**Exercise brief**
Every line of the material that follows must be printed again exactly.

**Material**

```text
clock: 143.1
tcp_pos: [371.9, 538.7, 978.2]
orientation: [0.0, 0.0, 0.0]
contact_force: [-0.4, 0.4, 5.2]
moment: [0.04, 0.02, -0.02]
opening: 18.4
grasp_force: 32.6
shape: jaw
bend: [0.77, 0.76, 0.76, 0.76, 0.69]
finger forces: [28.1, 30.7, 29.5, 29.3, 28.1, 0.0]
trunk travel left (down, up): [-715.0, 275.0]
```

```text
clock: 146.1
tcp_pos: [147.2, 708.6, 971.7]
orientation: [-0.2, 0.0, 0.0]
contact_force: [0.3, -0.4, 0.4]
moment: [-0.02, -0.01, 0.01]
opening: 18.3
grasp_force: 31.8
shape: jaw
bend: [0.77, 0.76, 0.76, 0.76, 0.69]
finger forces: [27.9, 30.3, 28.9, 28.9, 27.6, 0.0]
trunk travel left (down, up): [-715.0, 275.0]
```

**Task answer**
```text
clock: 143.1
tcp_pos: [371.9, 538.7, 978.2]
orientation: [0.0, 0.0, 0.0]
contact_force: [-0.4, 0.4, 5.2]
moment: [0.04, 0.02, -0.02]
opening: 18.4
grasp_force: 32.6
shape: jaw
bend: [0.77, 0.76, 0.76, 0.76, 0.69]
finger forces: [28.1, 30.7, 29.5, 29.3, 28.1, 0.0]
trunk travel left (down, up): [-715.0, 275.0]
```

```text
clock: 146.1
tcp_pos: [147.2, 708.6, 971.7]
orientation: [-0.2, 0.0, 0.0]
contact_force: [0.3, -0.4, 0.4]
moment: [-0.02, -0.01, 0.01]
opening: 18.3
grasp_force: 31.8
shape: jaw
bend: [0.77, 0.76, 0.76, 0.76, 0.69]
finger forces: [27.9, 30.3, 28.9, 28.9, 27.6, 0.0]
trunk travel left (down, up): [-715.0, 275.0]
```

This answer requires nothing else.